After breaking Frizell’s national record, Rogers continued to raise the bar to where it stands now, 78.62m — the fifth-best distance in the world among women.
But Paris represented a new high bar, something no Canadian woman had ever done before, and that is to win an Olympic medal in the sport.
‘The only thing we were thinking about’
While Rogers was inspired by Frizell, another one of Bondarchuk’s athletes played a big role in Canada’s Olympic hammer throw breakthrough.
That would be Armstrong, the 2008 shot put bronze medallist who moved to Portugal this past winter to train full time with Katzberg, who was only 21 when he was crowned world champion in Budapest, Hungary last summer.
WATCH | The relationship between Katzberg and his coach, Armstrong:
Now, at 22, he’s an Olympic champion. Katzberg embraced Armstrong inside the Stade-de-France after he won gold.
“I got to give a lot of thanks to my prep man, he got me ready for this,” Katzberg said about his coach.
“We prepared for this the whole year. It’s the only thing we were thinking about.”
The gold medal sweep is the top of the mountain for Rogers and Katzberg. But it also does big things for a sport that hasn’t always had a big profile in Canada.
“Sometimes you can’t find it across Canada very well because facilities are an issue, coaching is an issue,” Frizell said.
“You really have to go looking if you really want to throw hammer. Having those two athletes put such a spotlight on track and field, on throws, on hammer specifically, it warms my heart because I would love more people to throw hammer, because I think it’s a really unique sport in that every body type can be a hammer thrower.”
Like Rogers, the next Canadian champion could be watching at home, dreaming of standing atop the podium.
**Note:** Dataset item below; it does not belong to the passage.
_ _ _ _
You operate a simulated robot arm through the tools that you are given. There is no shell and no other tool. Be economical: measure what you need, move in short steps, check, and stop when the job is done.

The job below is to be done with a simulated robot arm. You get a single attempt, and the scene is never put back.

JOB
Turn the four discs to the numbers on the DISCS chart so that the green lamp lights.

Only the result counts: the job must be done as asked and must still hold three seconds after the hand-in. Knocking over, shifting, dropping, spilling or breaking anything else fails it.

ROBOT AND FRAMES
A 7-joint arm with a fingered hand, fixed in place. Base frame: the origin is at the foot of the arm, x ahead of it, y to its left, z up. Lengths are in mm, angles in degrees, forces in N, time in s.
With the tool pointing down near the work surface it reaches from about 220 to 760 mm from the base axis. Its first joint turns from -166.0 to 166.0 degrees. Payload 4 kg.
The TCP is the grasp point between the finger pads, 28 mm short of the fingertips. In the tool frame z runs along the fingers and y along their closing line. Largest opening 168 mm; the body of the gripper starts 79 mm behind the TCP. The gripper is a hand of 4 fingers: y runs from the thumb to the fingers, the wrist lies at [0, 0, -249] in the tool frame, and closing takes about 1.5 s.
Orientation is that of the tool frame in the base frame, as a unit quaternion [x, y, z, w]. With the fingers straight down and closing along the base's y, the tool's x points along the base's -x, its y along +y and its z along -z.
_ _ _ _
For that person, their path might be easier because of the coaches who paved the way, because of people like Armstrong and Frizell. And now, because of Olympic champions Rogers and Katzberg. That will be the key to making sure Canada stays atop the hammer throw podium in the future.
“We have a responsibility to show the best side of ourselves and the sport in the hopes that we continue to grow and flourish as an entire event for many years to come,” Rogers said.